• _LIST OF TASKS_:
**A.** Transcribe the passage shown beginning at "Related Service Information". Stop after "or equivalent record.".
**B.** Produce the text that comes next in the passage shown.

• _DATA PROVIDED_:
□ □ □ □ □ □ □

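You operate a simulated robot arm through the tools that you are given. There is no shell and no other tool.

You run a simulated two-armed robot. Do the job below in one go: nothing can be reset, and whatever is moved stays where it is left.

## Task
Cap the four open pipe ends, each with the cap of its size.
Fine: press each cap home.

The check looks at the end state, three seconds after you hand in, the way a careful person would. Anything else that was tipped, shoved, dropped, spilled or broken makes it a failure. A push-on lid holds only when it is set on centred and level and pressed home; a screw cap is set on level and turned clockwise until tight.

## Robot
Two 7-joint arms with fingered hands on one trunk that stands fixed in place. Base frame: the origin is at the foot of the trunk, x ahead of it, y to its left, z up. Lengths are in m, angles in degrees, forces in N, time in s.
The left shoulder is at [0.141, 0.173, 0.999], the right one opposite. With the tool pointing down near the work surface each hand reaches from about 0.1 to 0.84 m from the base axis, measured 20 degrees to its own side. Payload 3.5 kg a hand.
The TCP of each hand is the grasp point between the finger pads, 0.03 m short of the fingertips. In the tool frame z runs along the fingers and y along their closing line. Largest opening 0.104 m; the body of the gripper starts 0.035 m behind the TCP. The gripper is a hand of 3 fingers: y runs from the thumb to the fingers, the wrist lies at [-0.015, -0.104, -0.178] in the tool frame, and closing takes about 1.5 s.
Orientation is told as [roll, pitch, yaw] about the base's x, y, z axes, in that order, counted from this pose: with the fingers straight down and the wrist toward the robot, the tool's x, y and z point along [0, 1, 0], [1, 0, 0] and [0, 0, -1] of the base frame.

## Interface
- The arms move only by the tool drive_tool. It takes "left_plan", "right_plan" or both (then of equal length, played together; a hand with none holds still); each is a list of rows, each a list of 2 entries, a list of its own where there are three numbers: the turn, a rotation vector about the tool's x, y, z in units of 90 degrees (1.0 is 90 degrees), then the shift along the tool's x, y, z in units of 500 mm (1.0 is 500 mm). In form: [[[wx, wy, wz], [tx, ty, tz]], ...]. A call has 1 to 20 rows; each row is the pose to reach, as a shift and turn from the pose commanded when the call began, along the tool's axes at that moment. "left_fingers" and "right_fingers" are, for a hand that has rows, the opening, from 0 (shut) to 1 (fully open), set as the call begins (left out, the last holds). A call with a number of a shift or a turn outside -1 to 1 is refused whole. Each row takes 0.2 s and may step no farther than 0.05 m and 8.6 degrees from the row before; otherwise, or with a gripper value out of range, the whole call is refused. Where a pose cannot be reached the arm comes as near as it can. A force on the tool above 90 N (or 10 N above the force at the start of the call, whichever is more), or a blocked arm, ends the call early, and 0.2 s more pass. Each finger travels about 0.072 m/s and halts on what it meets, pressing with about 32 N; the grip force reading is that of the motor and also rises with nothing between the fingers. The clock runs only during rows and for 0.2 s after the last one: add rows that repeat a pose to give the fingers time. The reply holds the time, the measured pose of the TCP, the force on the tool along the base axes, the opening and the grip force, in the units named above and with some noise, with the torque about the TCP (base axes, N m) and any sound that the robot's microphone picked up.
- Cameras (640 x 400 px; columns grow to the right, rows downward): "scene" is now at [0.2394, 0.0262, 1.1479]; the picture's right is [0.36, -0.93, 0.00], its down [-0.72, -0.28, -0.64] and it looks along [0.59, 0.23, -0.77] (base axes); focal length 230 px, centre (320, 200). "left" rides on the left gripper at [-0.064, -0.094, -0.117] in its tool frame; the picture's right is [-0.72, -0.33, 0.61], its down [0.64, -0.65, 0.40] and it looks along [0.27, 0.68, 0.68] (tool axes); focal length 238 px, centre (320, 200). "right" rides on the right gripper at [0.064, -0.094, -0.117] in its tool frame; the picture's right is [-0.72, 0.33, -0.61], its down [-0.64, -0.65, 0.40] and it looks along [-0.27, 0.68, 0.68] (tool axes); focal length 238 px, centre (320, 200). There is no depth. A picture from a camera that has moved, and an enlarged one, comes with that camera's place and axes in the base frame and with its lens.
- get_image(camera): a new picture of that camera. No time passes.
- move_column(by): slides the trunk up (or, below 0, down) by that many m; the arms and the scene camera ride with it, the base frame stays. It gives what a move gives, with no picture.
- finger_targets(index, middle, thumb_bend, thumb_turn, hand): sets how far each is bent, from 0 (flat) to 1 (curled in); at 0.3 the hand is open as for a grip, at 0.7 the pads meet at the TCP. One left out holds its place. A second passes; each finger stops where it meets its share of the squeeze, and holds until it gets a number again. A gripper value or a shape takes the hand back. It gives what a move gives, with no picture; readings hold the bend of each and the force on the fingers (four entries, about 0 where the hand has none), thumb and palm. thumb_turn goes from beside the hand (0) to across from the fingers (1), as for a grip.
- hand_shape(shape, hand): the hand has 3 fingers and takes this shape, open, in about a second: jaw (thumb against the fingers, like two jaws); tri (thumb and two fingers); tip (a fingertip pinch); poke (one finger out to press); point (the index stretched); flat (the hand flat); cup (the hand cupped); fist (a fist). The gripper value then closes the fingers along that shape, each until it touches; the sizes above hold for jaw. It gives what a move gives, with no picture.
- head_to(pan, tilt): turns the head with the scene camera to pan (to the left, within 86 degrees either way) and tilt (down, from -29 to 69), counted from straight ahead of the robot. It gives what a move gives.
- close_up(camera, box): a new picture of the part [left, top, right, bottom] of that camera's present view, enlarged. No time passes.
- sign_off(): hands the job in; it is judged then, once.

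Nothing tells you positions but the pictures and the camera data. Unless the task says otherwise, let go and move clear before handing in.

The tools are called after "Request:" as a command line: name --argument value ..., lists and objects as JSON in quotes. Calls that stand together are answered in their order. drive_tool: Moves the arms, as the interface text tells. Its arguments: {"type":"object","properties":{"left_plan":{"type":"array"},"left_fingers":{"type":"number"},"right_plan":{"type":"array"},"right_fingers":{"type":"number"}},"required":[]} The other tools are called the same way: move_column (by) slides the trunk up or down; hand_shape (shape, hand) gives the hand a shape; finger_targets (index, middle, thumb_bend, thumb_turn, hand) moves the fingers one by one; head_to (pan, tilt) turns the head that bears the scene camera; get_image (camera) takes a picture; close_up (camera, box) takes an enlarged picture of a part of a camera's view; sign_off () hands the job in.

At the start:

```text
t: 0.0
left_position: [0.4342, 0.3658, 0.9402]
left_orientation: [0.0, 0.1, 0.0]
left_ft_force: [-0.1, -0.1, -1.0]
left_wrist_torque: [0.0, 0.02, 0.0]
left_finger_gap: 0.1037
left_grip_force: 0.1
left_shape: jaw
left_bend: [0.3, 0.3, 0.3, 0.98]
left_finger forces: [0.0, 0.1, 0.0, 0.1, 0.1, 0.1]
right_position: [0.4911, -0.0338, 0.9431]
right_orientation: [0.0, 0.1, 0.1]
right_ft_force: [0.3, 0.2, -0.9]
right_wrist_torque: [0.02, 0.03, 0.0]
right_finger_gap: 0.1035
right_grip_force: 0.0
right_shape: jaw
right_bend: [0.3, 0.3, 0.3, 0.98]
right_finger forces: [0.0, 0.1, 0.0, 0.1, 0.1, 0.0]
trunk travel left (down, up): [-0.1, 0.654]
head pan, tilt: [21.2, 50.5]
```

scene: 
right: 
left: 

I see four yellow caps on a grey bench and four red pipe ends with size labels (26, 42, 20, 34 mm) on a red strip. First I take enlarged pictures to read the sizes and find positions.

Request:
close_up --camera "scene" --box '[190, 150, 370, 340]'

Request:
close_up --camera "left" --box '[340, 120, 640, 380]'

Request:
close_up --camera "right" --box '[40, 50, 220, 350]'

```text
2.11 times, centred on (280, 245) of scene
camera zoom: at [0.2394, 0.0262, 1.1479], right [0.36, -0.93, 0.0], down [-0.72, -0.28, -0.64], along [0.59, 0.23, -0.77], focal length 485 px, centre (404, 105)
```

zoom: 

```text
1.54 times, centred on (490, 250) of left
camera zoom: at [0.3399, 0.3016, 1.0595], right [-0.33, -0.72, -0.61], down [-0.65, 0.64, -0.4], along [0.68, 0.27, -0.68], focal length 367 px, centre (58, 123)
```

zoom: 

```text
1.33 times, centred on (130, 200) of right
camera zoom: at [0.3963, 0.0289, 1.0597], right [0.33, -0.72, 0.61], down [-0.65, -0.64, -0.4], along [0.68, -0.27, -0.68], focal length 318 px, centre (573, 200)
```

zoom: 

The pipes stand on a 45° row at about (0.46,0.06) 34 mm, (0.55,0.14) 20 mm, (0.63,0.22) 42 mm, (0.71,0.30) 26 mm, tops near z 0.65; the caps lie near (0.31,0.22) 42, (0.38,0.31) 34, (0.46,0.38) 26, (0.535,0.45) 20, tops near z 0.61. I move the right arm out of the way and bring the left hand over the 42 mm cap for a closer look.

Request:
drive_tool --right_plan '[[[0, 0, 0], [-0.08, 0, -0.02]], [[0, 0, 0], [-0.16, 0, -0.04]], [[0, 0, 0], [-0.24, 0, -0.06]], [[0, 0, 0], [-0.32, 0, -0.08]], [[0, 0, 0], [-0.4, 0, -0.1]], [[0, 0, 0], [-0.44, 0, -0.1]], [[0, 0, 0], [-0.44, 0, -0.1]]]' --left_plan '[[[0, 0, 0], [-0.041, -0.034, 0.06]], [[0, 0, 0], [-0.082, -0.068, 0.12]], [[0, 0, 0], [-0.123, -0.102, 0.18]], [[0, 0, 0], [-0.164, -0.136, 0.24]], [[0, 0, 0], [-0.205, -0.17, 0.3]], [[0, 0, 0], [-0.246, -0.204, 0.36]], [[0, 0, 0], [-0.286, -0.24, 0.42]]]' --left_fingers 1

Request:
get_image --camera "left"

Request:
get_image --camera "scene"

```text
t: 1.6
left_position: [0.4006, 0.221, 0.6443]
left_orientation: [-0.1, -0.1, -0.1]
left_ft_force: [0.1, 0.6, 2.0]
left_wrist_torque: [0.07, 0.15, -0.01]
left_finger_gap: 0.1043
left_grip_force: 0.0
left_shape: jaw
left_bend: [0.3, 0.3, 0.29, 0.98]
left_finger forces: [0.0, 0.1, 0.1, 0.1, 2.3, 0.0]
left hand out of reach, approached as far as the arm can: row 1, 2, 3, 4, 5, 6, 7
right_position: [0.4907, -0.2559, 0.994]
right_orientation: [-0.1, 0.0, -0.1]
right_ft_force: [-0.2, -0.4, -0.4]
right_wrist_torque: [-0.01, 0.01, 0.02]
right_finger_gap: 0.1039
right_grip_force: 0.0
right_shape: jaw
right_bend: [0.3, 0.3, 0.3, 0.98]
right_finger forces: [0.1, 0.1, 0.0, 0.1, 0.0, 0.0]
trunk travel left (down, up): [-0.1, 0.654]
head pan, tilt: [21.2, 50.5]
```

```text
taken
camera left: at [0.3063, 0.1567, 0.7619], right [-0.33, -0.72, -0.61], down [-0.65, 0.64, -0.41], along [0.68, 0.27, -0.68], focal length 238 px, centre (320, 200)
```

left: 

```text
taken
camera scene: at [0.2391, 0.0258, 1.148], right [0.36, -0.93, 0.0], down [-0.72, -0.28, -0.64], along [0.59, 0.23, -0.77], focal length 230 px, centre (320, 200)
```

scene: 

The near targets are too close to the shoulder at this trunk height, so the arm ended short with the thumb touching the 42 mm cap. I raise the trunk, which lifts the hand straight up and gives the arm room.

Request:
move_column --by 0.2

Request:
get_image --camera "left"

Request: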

□ □ □ □ □ □ □

• _PASSAGE SHOWN_:
We invite you to participate in this rulemaking by submitting written comments, data, or views. We also invite comments relating to the economic, environmental, energy, or federalism impacts that might result from adopting the proposals in this document. The most helpful comments reference a specific portion of the proposal, explain the reason for any recommended change, and include supporting data. To ensure the docket does not contain duplicate comments, commenters should send only one copy of written comments, or if comments are filed electronically, commenters should submit only one time.

We will file in the docket all comments that we receive, as well as a report summarizing each substantive public contact with FAA personnel concerning this proposed rulemaking. Before acting on this proposal, we will consider all comments we receive on or before the closing date for comments. We will consider comments filed after the comment period has closed if it is possible to do so without incurring expense or delay. We may change this proposal in light of the comments we receive.

Discussion

Transport Canada Civil Aviation (TCAA), which is the aviation authority for Canada, has issued AD No. CF-2011-43, dated November 10, 2011, to correct an unsafe condition for Bell Model 206L, L-1, L-3, and L-4 helicopters. TCAA advises that, during manufacturing, some M/R blades were inadvertently fitted with oversized spar spacers, which reduces the life of the blades from 3600 to 2300 hours “air time.” As a result, TCCA has mandated procedures to reidentify blades that have oversized spar spacers with new part numbers and reduce the life limitation for such blades.

FAA's Determination

These helicopters have been approved by TCAA and are approved for operation in the United States. Pursuant to our bilateral agreement with Canada, TCAA, its technical representative, has notified us of the unsafe condition described in its AD. We are proposing this AD because we evaluated all known relevant information and determined that an unsafe condition is likely to exist or develop on other helicopters of the same type design.

Related Service Information

Bell issued Alert Service Bulletin No. 206L-09-163, dated November 13, 2009, which specifies inspecting certain M/R blades for oversized spar spacers and reidentifying and reducing the life limit of any blade with an oversized spar spacer from 3600 to 2300 flight hours.

Proposed AD Requirements

This proposed AD would require, within a specified time, measuring the M/R blade spar spacer. If a blade is fitted with an oversized spacer, this AD would require reidentifying the blade, reducing the life limit for the blade from 3,600 hours time-in-service (TIS) to 2,300 hours TIS, and making an entry on the component history card or equivalent record.

Differences between This Proposed AD and the EASA AD

TCAA requires compliance time within 100 hours air time or 30 days; this proposed AD would require compliance within 100 hours TIS.

Costs of Compliance

We estimate that this proposed AD would affect 688 helicopters of U.S. Registry.

□ □ □ □ □ □ □

• _TASK ANSWERS_:
**A.**
Related Service Information

Bell issued Alert Service Bulletin No. 206L-09-163, dated November 13, 2009, which specifies inspecting certain M/R blades for oversized spar spacers and reidentifying and reducing the life limit of any blade with an oversized spar spacer from 3600 to 2300 flight hours.

Proposed AD Requirements

This proposed AD would require, within a specified time, measuring the M/R blade spar spacer. If a blade is fitted with an oversized spacer, this AD would require reidentifying the blade, reducing the life limit for the blade from 3,600 hours time-in-service (TIS) to 2,300 hours TIS, and making an entry on the component history card or equivalent record.

**B.**
We estimate that operators may incur the following costs in order to comply with this AD. It would take about 2.5 work hours to measure the spar spacer and reidentify the blade at $85 per work hour for a total of $213 per helicopter.

According to Bell's service information some of the costs of this proposed AD may be covered under warranty, thereby reducing the cost impact on affected individuals. We do not control warranty coverage by Bell. Accordingly, we have included all costs in our cost estimate.

Authority for This Rulemaking

Title 49 of the United States Code specifies the FAA's authority to issue rules on aviation safety. Subtitle I, section 106, describes the authority of the FAA Administrator. “Subtitle VII: Aviation Programs,” describes in more detail the scope of the Agency's authority.

We are issuing this rulemaking under the authority described in “Subtitle VII, Part A, Subpart III, Section 44701: General requirements.” Under that section, Congress charges the FAA with promoting safe flight of civil aircraft in air commerce by prescribing regulations for practices, methods, and procedures the Administrator finds necessary for safety in air commerce. This regulation is within the scope of that authority because it addresses an unsafe condition that is likely to exist or develop on products identified in this rulemaking action.

Regulatory Findings

We determined that this proposed AD would not have federalism implications under Executive Order 13132. This proposed AD would not have a substantial direct effect on the States, on the relationship between the national Government and the States, or on the distribution of power and responsibilities among the various levels of government.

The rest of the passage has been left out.